As the year draws to a close, market signals for land in the southern region of the country are becoming increasingly clear. Secondary land plots with available land titles are being snapped up quickly by investors with ready funds, who are seeking to buy land at good prices and wait for the market to sell at a premium.

While land transactions in the western part of Ho Chi Minh City have slowed down, the eastern region, particularly in District 9 and Nhon Trach, is experiencing a surge in investment activities. Several investment groups from the northern region have entered the market, buying up land and waiting to “cash in” by 2025.

According to Mr. Nguyen Duc Hoa, a veteran real estate investor in Ho Chi Minh City, land prices in District 9 have already increased by 10-20% compared to the same period last year. Investors are anticipating future demand, and prices are expected to rise further in 2025 when the new laws on land subdivision and sale take effect. Mr. Hoa believes that in the long run, land prices will continue to rise, depending on the area, and there will still be demand for this segment.

Mr. Tran Khanh Quang, an experienced real estate investor, recently shared that in the next six months, land prices in Ho Chi Minh City are expected to increase by 15-20%, and in the short term, the surrounding provinces will also experience minimum growth of 10-15%.

Mr. Quang noted that Ho Chi Minh City is showing positive signs following the Hanoi market, with strong transaction volumes since the beginning of the year. There is still a significant demand for real estate among the populace, while many projects in the city have yet to be launched. Additionally, southern investors are accustomed to using financial leverage and are willing to take out loans to purchase real estate immediately.

“With the three real estate laws coming into force, the supply of housing and land will become increasingly limited. As a result, the remaining products from the previous period have an advantage and will be in demand in the coming time,” emphasized Mr. Quang.

Photo: TB

The 2023 Law on Real Estate Business, which came into effect on August 1, prohibits land subdivision and sale in 105 cities and towns, an increase of 81 localities compared to the current regulations. This helps curb rampant and illegal land subdivision and speculation, bringing stability to the real estate market. This crackdown has created a psychological effect, with investors expecting the land market to recover by the end of this year.

However, for the law to take effect in practice, implementing decrees and circulars are necessary. Therefore, according to experts, it will take at least 6-12 months for the land market to recover. Thus, until the second quarter of 2025, the land market will not see much change, and prices will remain relatively stable. It is only in the third quarter of 2025 that land prices are expected to surge, and liquidity in this segment will improve.

Nonetheless, some experts predict that from the third quarter to the end of 2025, the land market will only improve in areas close to the centers of cities or peri-urban areas. Land in remote and far-flung locations is unlikely to recover or create a “frenzy” as in previous years.

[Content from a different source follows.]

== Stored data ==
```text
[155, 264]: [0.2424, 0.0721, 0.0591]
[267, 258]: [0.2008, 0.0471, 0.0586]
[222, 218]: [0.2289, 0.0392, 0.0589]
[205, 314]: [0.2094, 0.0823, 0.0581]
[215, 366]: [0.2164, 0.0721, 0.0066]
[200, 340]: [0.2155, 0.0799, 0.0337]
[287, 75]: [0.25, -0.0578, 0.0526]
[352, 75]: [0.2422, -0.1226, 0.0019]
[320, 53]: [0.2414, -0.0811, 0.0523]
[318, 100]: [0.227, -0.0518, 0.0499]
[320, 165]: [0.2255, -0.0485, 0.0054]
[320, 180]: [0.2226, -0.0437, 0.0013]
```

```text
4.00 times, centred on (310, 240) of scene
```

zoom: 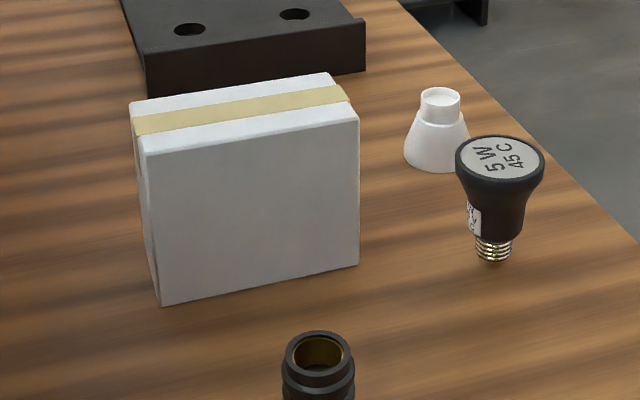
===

Mr. Dinh Minh Tuan, Director of Batdongsan.com.vn in the southern region, believes that the ban on land subdivision and sale under the new law will reduce buying power in these markets, but land in metropolitan areas will attract stronger capital inflows. For now, central markets will continue to attract investment due to the evident increase in investment demand.

However, land investors need to exercise caution when investing in land plots in areas undergoing a transition under the new Real Estate Business Law or Housing Law, especially in areas where land subdivision and sale are prohibited. Buyers must ensure that the land plot they are investing in has a land title. Additionally, investors should choose areas with well-developed infrastructure, consistent GDP growth, and those that attract residents and foreign investors.